**Text block**:
● ● ●

4. Experimental section
4.1 Light scattering simulations
The scattering response of micro phosphor structures enveloped in media was analysed by COMSOL Multiphysics 5.2a in the 2D electromagnetic waves frequency domain (EWFD) module. All simulations used a random Gaussian function to generate parametric curves (with connected ends) that defined the irregular shapes of the distributed particles. A random distribution algorithm was used to define the particle position and size (to a range of a few microns). Scattering boundary conditions were used to minimize unwanted back-scattering effects from side boundaries. A free triangular mesh was generated over every domain, with a maximum element size of 0.1 µm, and a minimum of 0.01 µm. The imaginary part of the RI was constantly 0 for all material properties so that absorption was absent in the calculations. Additionally, inelastic scattering (i.e., Brillouin, Raman, etc.) was not considered and is beyond the scope of these simulations. The simulations shown in Fig. 1(a), consisted of two conjoined rectangular objects (Area 1 and Area 2). Port 1 generated a transverse electric (TE) wave mode and Port 2 had a PEC slit condition active to minimize reflection. For each iteration, nm was altered. Figure 1(e) simulations were equivalently formed, with Area 1 representing a circular geometry with similar scattering boundary conditions. No ports were present and a dipole moment (540 or 660 nm) was placed at the centre of Area 1 instead. Again, nm was varied. Finally, simulations presented in Fig. 1(h) had similar geometry to those in Fig. 1(e) however, the dipole moment location was moved linearly across the x-axis within Area 1. As the dipole was a point source, the mesh and results were comparable in each location. Here, nm remained constant.

● ● ●

**To be done**: Add the next paragraphs of the text block.

**Supplied information**:
● ● ●

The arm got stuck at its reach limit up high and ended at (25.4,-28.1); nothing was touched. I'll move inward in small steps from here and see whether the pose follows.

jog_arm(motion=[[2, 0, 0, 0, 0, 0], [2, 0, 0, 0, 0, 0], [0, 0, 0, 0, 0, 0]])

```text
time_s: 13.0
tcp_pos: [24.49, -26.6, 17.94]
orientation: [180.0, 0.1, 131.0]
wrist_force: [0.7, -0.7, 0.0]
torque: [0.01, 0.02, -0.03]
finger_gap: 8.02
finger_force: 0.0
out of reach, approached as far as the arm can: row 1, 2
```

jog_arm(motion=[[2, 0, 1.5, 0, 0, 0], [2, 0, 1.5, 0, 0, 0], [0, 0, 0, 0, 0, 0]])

● ● ●

**Exercise answer**:
4.2 PLQY measurements
An Edinburgh Instruments spectrofluorometer (FLS920), equipped with an extended red-sensitive single-photon counting photon multiplier (Hamamatsu, R2658P) detector (ERD), and liquid nitrogen-cooled NIR photon multiplier (Hamamatsu, R-5587) detector (NIRD) was used for the PLQY measurements. Samples were placed in optical vials inside an integrating sphere (Yobin Yvon) to achieve absolute PLQY measurements [55]. Long pass filters and optical density filters were used to block second order effects and prevent detector over-saturation, respectively. Sample images throughout the paper were taken with an iPhone 6 rear camera (8 MP, f/2.2, standard). NIR scattering images were taken with the iPhone 6 front camera (1.2 MP, f/2.2, standard) with an 800 nm long pass filter (IR-80, square 50.8 mm, by Edmond Optics) in front of the lens.
PLQYs of NaYF4:20%Yb3+, 3%Er3+ phosphors (Aps = 4.2 ± 2 µm) were calculated using the ERD to measure sample emission and NIRD for sample absorption. A Xenon lamp was used for excitation (centred at 980 nm), with excitation and emission slits set to 22 nm, a 1200 excitation grating, an emission and straight beam measurement step of λ = 0.5 nm and a PD at the focal point of 1 W/cm2.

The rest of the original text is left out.